If you’ll excuse the bad pun, Alan Johnson has made a complete hash of his handling of the sacking of Professor David Nutt.
No, that’s unfair – the government has collectively made a complete hash of things. Johnson is just the poor sap who’s having to field a problem created by his predecesor, Jacqui Smith, whose poisonous legacy almost makes one wish for the return of the Safety Elephant.
Well, not almost, not by a long chalk, but you get the general idea. The longer New labour have been in power the more apparent it is that the Home Office has been secretly taken over by David Icke’s Lizard Overlords, who’ve been systematically replacing the Labour politicians assigned to the department with a bunch of specially grown mouth-breathing pod people.
You might guess by now that I’m not happy. Actually, fucking incandescent is closer to the truth.
Professor Nutt wasn’t just doing his job to the best of his abilities, he was doing the job that parliament, in the guise of the House of Commons Science and Technology Committee, had specifically asked him to do – put the country’s drug misuse policies on a sound and consistent scientific footing:
48. A more scientifically based scale of harm than the current system would undoubtedly be a valuable tool to inform policy making and education. (Paragraph 104)
49. It is vital that the Government’s approach to drugs education is evidence based. A more scientifically based scale of harm would have greater credibility than the current system where the placing of drugs in particular categories is ultimately a political decision. (Paragraph 105)
And lo it came to pass that Alan Johnson proved the Science and Technology Committee’s point in spades.
Johnson’s excuse for sacking Nutt, once you cut past all the self-serving bullshit, amounts to the assertion that Nutt has taken sides in the wider debate on drugs policy and, therefore, comprised his own impartiality together with that of the committee – all of which demonstrates yet again that far too few politicians actually understand science and the scientific method.
Science is many things but its neither democratic nor impartial.
Scientists should certainly view the evidence impartially before drawing conclusions from it, but once a conclusion is drawn, and its felt that this conclusion is strongly, if not overwhelmingly, supported by the evidence then impartiality goes straight out the window.
What is there to impartial about when the evidence directs you to a particular conclusion?
Newton didn’t equivocate over the laws of motion and gravity, not that Sir Isaac was ever one for equivocating over anything.
Einstein didn’t dissemble in presenting his Special and General Theories of Relatively – he even made a mistake by incorporating a cosmological constant in the belief that universe was static, and freely admitted his error on being proved wrong by Edwin Hubble.
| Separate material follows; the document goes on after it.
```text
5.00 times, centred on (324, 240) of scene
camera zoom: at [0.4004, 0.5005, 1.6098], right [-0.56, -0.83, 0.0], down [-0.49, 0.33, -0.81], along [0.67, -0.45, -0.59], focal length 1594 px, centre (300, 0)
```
Darwin spent twenty years marshalling the evidence that supported his theory of evolution by natural selection but when he was finally propelled into publishing his ideas by Alfred Wallace he held back very little. Only on the subject of the descent of of our own species, Homo Sapiens, did he not make his thoughts explicit in the ‘Origin of Species’, knowing full well the negative reaction those ideas would provoke, but even then he did enough – no one who read his book the, or since, could be in any doubt at all what his theory meant for the origins of man.
Professor David Nutt is a scientist, an altogether more honourable profession than that of politician or government advisor and he is to be commended for standing by his principles and following the evidence, as any good scientist should.
He deserved better than the shameful treatment meted out him last week by a government that believes, wrongly, that the front page of the Daily Mail constitutes evidence.